Using the criterion of five or more helping relationships (see above), we identified 27 providers in Round 1 and 29 providers in Round 2. Of these, eight in each round were ACC staff and thus excluded from the staff help network as we have defined it.

Across the two rounds, 17 participants (including the eight ACC staff) were identified as providers both times. Thus, 10 providers left the provider group in Round 1 and 12 new providers emerged at Round 2 (two of the Round I providers left CGS, and two of the new Round 2 providers were hired after Round 1). Most of the dropouts from the Round 1 provider group continued to provide help, although at lower levels than earlier. Of the dropouts, four were faculty, six administrative personnel; of the Round 2 additions, five are faculty, seven administrative. There appears to be nothing systematically distinguishable about either dropouts or additions. Rather, it is probably the case that there is a relatively high degree of fluctuation in who is central in the staff help network at any given time. The instability of the network may be complicated by the dynamics of a first year of implementation, when relationships are likely to shift more as experience is gained with the tools.

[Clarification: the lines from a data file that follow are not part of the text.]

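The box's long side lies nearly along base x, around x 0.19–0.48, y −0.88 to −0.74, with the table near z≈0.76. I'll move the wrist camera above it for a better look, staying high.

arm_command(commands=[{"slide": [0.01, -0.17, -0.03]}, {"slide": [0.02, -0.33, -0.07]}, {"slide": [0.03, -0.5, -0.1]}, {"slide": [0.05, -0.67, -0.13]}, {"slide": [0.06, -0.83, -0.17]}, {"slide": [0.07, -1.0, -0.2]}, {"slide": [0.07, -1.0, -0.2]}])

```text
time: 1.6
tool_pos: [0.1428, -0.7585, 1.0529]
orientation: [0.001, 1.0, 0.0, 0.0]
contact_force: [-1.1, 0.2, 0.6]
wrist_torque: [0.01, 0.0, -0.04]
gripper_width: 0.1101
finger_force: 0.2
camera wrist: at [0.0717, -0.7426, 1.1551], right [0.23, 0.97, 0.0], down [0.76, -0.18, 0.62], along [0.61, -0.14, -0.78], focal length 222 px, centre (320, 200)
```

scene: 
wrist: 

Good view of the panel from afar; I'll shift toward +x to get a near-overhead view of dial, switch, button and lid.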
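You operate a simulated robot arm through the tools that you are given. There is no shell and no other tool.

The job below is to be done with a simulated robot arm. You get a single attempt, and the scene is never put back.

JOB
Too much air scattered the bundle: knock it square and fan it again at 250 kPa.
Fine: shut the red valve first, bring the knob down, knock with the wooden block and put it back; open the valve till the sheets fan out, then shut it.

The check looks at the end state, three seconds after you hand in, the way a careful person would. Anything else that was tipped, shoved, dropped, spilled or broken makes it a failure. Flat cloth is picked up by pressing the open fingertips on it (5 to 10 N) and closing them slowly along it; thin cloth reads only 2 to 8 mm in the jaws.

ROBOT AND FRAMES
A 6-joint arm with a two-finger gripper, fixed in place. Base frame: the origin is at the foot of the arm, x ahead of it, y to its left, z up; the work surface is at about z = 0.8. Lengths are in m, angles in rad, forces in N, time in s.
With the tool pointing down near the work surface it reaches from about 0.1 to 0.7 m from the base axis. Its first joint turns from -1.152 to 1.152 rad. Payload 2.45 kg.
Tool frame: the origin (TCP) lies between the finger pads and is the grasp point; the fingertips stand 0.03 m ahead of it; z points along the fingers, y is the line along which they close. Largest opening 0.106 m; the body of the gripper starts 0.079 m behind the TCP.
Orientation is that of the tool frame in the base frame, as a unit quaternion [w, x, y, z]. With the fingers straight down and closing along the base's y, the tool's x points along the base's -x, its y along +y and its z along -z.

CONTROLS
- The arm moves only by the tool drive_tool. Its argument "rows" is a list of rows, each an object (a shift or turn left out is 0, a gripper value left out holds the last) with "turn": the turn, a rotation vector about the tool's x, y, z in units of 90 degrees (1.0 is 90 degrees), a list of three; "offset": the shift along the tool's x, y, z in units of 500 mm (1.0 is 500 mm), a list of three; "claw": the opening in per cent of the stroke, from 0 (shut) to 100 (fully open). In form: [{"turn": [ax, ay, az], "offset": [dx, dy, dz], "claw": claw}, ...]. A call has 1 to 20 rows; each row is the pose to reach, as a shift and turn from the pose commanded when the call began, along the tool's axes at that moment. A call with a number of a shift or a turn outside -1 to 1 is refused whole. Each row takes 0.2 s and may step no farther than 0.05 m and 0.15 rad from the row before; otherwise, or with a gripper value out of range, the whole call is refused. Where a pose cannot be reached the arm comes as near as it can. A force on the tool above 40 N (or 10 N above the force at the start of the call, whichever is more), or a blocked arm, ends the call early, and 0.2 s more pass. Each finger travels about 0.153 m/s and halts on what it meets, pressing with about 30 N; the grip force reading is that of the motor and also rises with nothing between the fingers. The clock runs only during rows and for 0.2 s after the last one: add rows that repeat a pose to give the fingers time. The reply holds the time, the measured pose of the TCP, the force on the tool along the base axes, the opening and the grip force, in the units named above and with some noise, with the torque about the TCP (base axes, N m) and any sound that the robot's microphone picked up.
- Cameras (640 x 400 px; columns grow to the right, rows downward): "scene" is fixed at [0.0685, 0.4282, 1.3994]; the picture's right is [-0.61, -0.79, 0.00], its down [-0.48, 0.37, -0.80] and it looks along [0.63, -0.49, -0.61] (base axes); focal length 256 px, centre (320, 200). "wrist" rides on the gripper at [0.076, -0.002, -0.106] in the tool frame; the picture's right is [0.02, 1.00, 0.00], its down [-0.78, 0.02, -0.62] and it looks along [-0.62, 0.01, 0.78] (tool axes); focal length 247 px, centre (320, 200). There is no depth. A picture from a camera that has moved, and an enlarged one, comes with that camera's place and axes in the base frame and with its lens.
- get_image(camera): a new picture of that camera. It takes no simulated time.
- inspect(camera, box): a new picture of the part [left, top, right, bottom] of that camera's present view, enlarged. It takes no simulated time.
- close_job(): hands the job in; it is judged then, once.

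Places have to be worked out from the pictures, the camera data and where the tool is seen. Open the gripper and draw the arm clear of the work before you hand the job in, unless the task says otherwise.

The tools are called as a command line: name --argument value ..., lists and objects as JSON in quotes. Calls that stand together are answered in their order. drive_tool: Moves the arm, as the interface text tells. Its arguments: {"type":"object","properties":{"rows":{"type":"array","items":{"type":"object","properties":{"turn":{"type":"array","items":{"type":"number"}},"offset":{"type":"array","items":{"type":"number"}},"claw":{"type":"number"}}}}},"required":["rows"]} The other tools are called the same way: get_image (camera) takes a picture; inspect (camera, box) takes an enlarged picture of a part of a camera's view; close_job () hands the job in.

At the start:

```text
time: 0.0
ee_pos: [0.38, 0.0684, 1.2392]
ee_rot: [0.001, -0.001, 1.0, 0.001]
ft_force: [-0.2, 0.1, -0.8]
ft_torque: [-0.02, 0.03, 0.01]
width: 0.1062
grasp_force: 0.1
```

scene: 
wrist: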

While both high providers and those who were not so identified increased their overall level of involvement in help relationships over the year, it is clear that providers increased their involvement to a larger extent. Figure 2 shows the per capita change in number of help relationships by provider group (note that the contrasts that follow are based on all non-high provider respondents in the data set, not only the 45 individuals described above as having no help relationships at all). On average, those not identified as providers decreased their participation in help relationships by about -.33; whereas high providers increased their participation by over 1.2.

Of the total of 506 help relationships at Round 2, 164 (32%) were cases where ACC staff helped other CGS personnel. There are also instances of individuals receiving help from a provider outside of CGS, such as a friend or family member, or colleague at another institution. Table 4 shows the overall pattern of sources to which the different groups go for help.

One question of interest is the relationship between help provided by ACC staff and help provided by COS staff to each other. Is there a variety of “two-step flow” similar to that described by Mackay 121], in which ACC helps some people, who in turn help others? Although this hypothesis is largely discredited in its original context of mass communications, it may still be valid in a context of limited and specialized information like that of computer support. There is some suggestion that this may be true, but the evidence is not clearly defined. Help providers do report a notably greater number of contacts with ACC staff than do non-providers, particularly at Round 2 (an average of 3 ACC contacts per provider, vs. 1.3 for non-providers, up from 2 and 1.2 respectively at Round 1). Table 5 shows the average changes in both local and ACC contacts for both groups between Round 1 and Round 2 (the sample here includes only those cases for which we have valid data from both rounds).

Thus, providers tended to have the largest changes in their help relationships from Round 1 to Round 2. They increased their contacts with ACC and decreased contacts with other staff. Non-providers tended to decrease contact with the ACC and slightly increase their help relationships with other local users. Perhaps those users identified as high providers in Round 2 initially had more contact with other local users, but by Round 2 had gravitated towards more help relationships with the ACC. The lower level users only slightly change the number of help relationships in which they are involved; perhaps selecting the local high providers more often. This supports Mackay’s model, and suggests that CGS has been able to transfer at least some of the help burden from direct staff resources at the ACC to the work group-based help networks.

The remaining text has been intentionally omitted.